Intel Dual Core vPro i5-540M, 2.53GHz, 1066MHz 3M L2 Cache, Latitude E6410

Intel Dual Core vPro i7-620M, 2.66GHz, 1066MHz 4M L2 Cache, Latitude E6410


There was ~$250 difference in the machines (slight changes between them)...

Come to find out.. the I5 and I7 series -M CPU's in the 500/600 family are BOTH DUAL CORE. These two CPU's are both dual core, and the i7 is roughly 5-7% faster due to cache and memory bandwidth [1]. You don't get quad core until you hit the 7xx and higher series CPU's.
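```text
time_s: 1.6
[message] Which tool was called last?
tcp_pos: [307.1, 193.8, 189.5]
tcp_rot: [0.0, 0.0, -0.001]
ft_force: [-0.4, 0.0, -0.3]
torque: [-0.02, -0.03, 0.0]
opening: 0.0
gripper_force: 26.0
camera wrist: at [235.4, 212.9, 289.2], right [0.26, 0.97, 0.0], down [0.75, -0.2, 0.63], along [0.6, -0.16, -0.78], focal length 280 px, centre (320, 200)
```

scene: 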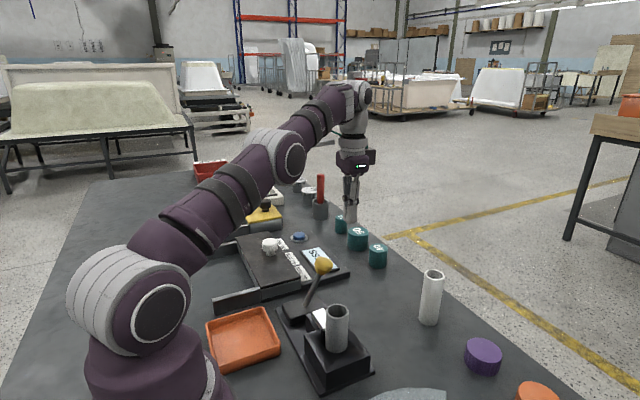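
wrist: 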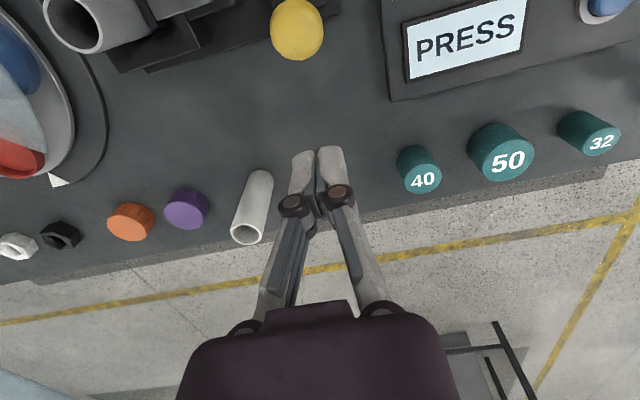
There are no low power quad core I5's, so if you need a mobile quad core you need the I7. $250 is hardly worth a 5-7% speed boost; especially when you are assuming a 10-40% speed boost (quad core).

I feel flogged by the Intel marketing machine. Remain vigilant when purchasing your modern CPU -- and clearly do your independent research.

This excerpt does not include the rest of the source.